Eric R. Kandel, M.D.

NOBEL PRIZE WINNER Columbia University

Bio:

Eric R. Kandel, M.D., is University Professor at Columbia; Kavli Professor and Director, Kavli Institute for Brain Science; Co-Director, Mortimer B. Zuckerman Mind Brain Behavior Institute; and a Senior Investigator at the Howard Hughes Medical Institute. A graduate of Harvard College and NYU School of Medicine, Dr. Kandel trained in Neurobiology at the NIH and in Psychiatry at Harvard Medical School. He joined the faculty of the College of Physicians and Surgeons at Columbia University in 1974 as the founding director of the Center for Neurobiology and Behavior. At Columbia Kandel organized the neuroscience curriculum. He is an editor of Principles of Neural Science, the standard textbook in the field now in its 5th edition. In 2006, Kandel wrote a book on the brain for the general public entitled In Search of Memory: The Emergence of a New Science of Mind, which won both the L.A. Times and U.S. National Academy of Science Awards for best book in Science and Technology in 2008. A documentary film based on that book is also entitled In Search of Memory. In 2012 Kandel wrote The Age of Insight: The Quest to Understand the Unconscious in Art, Mind, and Brain, from Vienna 1900 to the Present, which won the Bruno-Kreisky Award in Literature, Austria’s highest literary award. Kandel’s book entitled, Reductionism in Art and Brain Science: Bridging the Two Cultures was published in 2016 by Columbia University Press. Kandel’s newest Book, The Disordered Mind: What Unusual Brains Tell Us About Ourselves published by Farrar, Straus and Giroux has just been released.

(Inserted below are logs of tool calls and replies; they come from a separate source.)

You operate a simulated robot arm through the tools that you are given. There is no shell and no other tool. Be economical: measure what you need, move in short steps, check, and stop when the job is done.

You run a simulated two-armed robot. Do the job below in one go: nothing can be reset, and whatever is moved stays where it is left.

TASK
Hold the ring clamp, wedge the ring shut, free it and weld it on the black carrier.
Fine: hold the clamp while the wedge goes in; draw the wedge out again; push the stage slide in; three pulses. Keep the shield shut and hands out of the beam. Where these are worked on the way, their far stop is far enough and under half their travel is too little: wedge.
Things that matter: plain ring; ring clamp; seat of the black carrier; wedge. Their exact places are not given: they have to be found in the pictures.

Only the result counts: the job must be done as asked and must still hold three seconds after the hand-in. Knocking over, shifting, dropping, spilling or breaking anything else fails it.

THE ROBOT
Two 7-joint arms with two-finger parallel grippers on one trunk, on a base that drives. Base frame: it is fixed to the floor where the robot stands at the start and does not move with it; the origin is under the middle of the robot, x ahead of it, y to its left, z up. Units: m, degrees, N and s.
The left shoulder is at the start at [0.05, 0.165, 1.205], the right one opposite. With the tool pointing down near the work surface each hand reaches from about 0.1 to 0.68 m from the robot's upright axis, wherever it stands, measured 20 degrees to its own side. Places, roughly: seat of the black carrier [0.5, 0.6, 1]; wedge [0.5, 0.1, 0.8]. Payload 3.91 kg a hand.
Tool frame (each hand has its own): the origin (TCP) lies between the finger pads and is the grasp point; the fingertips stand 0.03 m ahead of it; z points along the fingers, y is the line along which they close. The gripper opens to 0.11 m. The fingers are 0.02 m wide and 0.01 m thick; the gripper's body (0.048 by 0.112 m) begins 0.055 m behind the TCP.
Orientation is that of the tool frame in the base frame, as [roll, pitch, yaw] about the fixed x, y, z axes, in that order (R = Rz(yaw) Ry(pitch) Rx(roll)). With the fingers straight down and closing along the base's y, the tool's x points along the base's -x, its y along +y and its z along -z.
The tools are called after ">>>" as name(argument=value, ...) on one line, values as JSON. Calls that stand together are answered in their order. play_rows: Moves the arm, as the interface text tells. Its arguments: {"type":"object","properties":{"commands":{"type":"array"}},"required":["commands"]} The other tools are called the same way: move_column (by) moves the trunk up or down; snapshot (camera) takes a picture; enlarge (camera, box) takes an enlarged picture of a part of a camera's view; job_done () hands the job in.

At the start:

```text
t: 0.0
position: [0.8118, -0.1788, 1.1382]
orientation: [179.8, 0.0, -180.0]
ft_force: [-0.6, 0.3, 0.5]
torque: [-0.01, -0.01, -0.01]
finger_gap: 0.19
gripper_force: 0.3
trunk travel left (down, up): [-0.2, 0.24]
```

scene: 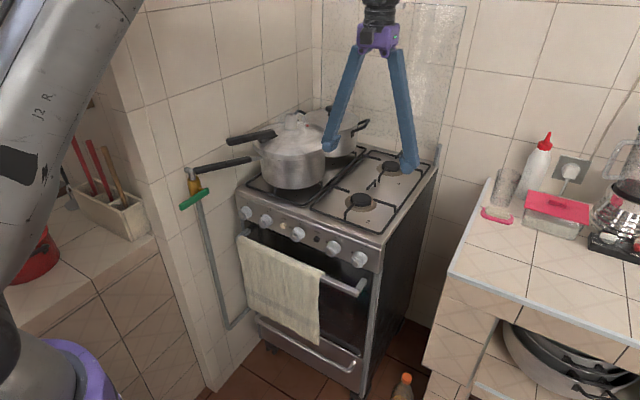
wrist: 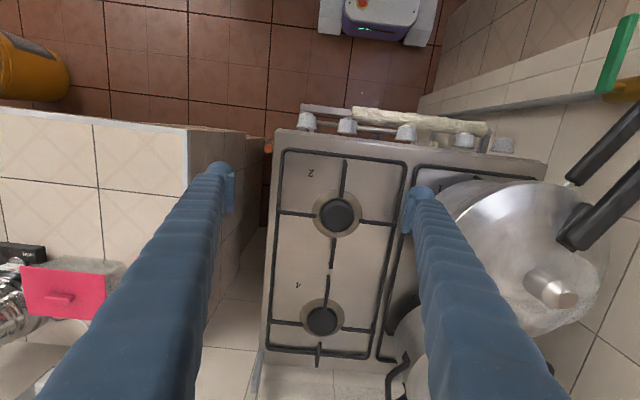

Eric Kandel’s research has been concerned with the molecular mechanisms of memory storage in Aplysia and mice. More recently, he has studied animal models in mice of memory disorders, mental illness and nicotine addiction. Kandel has received twenty-four honorary degrees, is a member of the U.S. National Academy of Sciences as well as being a Foreign Member of the Royal Society of London and a member of the National Science Academies of Austria, France, Germany and Greece. He has been recognized with the Albert Lasker Award, the Heineken Award of the Netherlands, the Gairdner Award of Canada, the Harvey Prize and the Wolf Prize of Israel, the National Medal of Science USA and the Nobel Prize for Physiology or Medicine in 2000.